24-         Em 2013, o volume de negócios da Requerente registou um aumento, face ao ano anterior de cerca de 155%, resultante da alienação de 54 imóveis que integram o projecto imobiliário da Urbanização ..., Lisboa.

25-         Cerca de 75% das vendas efectuadas pela Requerente, em 2013, destinaram-se a cidadãos residentes em países terceiros, nomeadamente, China e Emiratos Árabes Unidos, os quais beneficiaram do regime dos Vistos Gold.

26-         O resultado líquido da Requerente (€1.764.364,96) não refletiu a evolução ocorrida no respectivo volume de negócios, dado que a margem obtida foi absorvida pelas seguintes rubricas:

 

27-         No exercício de 2013, os gastos respeitantes a comissões, contabilizados na conta 6225, ascenderam a €2.759.001,28 e resultaram de facturas emitidas às seguintes entidades:

 

28-         A Requerente obteve uma margem positiva, apurando um lucro líquido de €6.961.412,99 e uma margem média de 26,28%.

29-         O preço dos serviços de angariação prestados pela B... não foram superiores a 10% do preço de venda.

30-         As comissões pagas pela Requerente excedem os valores que são praticados pelas empresas de mediação imobiliária estabelecidas em Portugal, cujas comissões não excedem, em regra, os 5% sobre o valor de venda.

31-         As empresas de angariação de clientes para os Vistos Gold asseguram um serviço mais personalizado do que aquele que é prestado pelas empresas de mediação imobiliária nacionais, o que acarreta maiores custos.

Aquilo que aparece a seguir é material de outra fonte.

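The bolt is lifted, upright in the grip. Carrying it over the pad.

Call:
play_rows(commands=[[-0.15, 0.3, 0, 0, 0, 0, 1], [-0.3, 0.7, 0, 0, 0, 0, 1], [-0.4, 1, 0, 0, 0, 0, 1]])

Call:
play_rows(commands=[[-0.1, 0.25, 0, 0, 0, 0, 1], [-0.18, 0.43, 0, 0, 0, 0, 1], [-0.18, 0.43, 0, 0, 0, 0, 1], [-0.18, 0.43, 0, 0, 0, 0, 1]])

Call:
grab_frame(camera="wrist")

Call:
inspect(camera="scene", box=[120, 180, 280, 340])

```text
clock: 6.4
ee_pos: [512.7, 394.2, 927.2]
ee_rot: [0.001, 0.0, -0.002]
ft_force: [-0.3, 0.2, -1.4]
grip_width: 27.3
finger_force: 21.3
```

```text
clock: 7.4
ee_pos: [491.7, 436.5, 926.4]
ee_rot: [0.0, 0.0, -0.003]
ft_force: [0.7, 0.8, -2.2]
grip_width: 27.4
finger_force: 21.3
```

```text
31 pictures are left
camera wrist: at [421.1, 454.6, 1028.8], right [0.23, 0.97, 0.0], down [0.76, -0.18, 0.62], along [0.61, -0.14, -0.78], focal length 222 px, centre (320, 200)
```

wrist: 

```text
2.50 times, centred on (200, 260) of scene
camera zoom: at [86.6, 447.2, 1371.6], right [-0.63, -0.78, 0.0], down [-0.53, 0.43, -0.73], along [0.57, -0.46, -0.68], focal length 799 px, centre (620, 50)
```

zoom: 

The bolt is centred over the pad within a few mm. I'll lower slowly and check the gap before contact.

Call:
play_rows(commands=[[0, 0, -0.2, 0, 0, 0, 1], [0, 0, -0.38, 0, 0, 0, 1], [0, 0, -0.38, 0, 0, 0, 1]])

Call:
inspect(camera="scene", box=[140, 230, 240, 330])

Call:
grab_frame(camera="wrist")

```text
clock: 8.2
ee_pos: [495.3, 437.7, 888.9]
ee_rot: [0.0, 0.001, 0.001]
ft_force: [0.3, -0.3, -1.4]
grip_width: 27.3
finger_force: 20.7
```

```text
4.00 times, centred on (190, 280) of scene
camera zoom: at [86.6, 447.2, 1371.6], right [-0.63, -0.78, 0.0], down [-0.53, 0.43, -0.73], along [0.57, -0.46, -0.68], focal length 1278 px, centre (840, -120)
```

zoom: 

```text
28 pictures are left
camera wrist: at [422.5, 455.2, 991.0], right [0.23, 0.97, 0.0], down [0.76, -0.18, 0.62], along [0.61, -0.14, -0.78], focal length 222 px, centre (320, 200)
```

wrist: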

32-         As empresas com quem a Requerente estabeleceu contratos de prestação de serviços para angariação de clientes chineses fixaram sempre valores de angariação, em caso de sucesso, superiores a 10%, por vezes, próximos dos 20%.

33-         Os Serviços de Inspecção Tributária (de agora em diante, abreviadamente designados por SIT) aceitaram como gasto as comissões pagas à I..., Lda., comissões que ascendiam a 14% sobre o preço de venda.

34-         A Requerente efectuou os pagamentos relativos ao contrato de prestação de serviços celebrado com a B..., para as contas que foram indicadas pelo representante daquela, J... .

35-         Foi por indicação do Sr. J... que parte dos valores devidos à B..., no montante total de €150.000,00, foram pagos para a conta indicada pelo Sr. J..., num total de €75.000,00 e através do cheque n.º..., no montante de €75.000,00.

36-         A B... não dispõe de estabelecimento estável em Portugal.

37-         A Requerente apresentou o formulário modelo 21 RFI, visado pelas autoridades fiscais dos Emiratos Árabes Unidos, no qual é expressamente indicado que o beneficiário efectivo das transferências é a B... .

38-         A Requerente efectuou as seguintes transferências bancárias:

 

39-         A Requerente contabilizou na conta 62262 – Comissões serviço vendas, as facturas emitidas pela entidade “C... Ltd.”, no valor de €13.125,00.

40-         Não foi celebrado qualquer contrato escrito entre a Requerente e a C... (C...) Ltd.

41-         A Requerente apresentou como comprovativo do pagamento, fotocópia de transferência bancária, efectuada em Janeiro de 2014, a favor da C... Ltd, no valor de €10.000,00.

42-         A Requerente foi objecto de um procedimento de inspecção externa, ao exercício de 2013, em cumprimento da Ordem de Serviço n.º OI2016....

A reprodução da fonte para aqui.